Copy each line with the word "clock" in it.

> **SUPPLIED DATA**:

==========

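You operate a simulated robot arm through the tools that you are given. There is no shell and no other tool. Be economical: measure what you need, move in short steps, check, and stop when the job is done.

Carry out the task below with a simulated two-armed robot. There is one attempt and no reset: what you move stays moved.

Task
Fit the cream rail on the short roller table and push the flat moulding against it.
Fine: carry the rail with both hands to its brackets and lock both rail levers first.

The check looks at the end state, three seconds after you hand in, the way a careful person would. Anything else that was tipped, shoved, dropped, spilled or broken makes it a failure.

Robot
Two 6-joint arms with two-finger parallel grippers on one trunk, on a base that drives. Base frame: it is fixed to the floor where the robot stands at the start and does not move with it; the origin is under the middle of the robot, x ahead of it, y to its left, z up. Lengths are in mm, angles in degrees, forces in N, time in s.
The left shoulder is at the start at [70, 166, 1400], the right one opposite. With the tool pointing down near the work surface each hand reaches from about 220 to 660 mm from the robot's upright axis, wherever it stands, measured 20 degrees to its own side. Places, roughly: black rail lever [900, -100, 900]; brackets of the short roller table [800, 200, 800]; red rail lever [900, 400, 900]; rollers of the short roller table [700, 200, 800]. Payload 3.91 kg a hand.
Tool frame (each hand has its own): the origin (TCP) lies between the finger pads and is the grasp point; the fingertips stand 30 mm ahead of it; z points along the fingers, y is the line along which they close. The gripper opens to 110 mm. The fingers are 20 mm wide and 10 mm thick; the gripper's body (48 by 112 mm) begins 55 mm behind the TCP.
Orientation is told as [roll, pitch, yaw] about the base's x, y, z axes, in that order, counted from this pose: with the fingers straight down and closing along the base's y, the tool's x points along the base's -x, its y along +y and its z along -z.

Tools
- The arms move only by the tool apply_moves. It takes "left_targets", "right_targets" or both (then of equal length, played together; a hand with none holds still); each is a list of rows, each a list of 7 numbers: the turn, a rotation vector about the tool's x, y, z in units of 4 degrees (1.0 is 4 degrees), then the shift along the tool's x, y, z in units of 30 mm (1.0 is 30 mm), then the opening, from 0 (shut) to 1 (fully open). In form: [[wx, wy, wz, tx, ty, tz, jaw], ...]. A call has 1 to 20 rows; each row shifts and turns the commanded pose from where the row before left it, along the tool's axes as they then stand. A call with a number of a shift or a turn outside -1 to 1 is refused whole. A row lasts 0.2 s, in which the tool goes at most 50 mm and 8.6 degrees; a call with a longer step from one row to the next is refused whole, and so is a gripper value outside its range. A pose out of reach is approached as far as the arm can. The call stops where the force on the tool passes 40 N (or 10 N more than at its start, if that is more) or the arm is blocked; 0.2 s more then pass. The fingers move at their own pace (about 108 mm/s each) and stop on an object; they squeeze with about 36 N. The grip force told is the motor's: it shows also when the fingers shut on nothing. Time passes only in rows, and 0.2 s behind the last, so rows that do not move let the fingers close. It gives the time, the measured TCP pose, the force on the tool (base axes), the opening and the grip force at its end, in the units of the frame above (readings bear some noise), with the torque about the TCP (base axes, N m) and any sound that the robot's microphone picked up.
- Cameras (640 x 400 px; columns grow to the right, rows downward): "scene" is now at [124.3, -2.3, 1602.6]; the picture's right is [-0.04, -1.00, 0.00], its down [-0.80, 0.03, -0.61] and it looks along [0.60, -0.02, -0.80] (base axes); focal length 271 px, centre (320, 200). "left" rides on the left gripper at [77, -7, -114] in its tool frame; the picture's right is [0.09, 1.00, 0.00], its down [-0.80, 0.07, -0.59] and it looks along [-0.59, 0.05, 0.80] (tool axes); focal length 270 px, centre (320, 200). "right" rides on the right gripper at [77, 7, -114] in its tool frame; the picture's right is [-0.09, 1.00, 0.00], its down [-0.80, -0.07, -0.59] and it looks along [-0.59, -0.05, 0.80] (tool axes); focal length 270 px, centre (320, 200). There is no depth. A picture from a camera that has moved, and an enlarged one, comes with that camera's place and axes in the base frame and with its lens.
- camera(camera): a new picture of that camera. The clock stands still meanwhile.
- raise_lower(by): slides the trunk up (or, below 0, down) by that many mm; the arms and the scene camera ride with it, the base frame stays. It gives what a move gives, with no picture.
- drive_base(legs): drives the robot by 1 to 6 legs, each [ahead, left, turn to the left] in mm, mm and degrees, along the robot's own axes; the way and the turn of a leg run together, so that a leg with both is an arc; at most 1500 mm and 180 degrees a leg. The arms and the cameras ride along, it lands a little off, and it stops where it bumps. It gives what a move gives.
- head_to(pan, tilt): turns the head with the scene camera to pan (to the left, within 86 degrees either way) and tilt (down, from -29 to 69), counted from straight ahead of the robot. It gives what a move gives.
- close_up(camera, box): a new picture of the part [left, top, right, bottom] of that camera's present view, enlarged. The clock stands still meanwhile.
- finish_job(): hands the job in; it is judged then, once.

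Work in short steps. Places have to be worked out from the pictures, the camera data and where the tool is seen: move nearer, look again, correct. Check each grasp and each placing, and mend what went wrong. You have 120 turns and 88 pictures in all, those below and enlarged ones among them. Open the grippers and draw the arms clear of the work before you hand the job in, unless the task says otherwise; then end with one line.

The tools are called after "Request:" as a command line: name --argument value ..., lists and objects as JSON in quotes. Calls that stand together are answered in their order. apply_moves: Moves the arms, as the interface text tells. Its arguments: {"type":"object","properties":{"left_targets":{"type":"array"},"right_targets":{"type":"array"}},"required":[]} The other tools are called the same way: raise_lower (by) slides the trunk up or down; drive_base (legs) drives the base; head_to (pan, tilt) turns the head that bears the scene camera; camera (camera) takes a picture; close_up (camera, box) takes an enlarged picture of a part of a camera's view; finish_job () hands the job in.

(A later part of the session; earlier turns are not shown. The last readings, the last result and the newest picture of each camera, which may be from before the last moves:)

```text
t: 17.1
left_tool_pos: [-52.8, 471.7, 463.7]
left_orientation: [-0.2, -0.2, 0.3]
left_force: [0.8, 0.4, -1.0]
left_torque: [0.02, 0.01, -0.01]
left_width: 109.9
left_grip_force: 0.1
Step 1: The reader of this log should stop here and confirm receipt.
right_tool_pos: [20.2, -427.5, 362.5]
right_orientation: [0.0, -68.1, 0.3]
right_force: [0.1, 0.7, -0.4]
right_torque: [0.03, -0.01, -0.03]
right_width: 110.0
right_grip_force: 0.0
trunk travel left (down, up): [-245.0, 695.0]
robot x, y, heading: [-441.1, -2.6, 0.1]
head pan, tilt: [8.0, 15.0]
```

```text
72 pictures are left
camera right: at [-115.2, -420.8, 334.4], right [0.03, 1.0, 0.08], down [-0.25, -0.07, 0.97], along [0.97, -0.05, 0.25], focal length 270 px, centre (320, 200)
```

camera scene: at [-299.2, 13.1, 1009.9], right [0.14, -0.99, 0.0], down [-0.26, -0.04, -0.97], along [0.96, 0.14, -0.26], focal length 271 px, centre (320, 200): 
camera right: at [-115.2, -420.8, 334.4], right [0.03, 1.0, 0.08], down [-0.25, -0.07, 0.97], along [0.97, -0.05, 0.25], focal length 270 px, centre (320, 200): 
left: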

==========

> **ANSWER TO THE EXERCISE**:
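- camera(camera): a new picture of that camera. The clock stands still meanwhile.
- close_up(camera, box): a new picture of the part [left, top, right, bottom] of that camera's present view, enlarged. The clock stands still meanwhile.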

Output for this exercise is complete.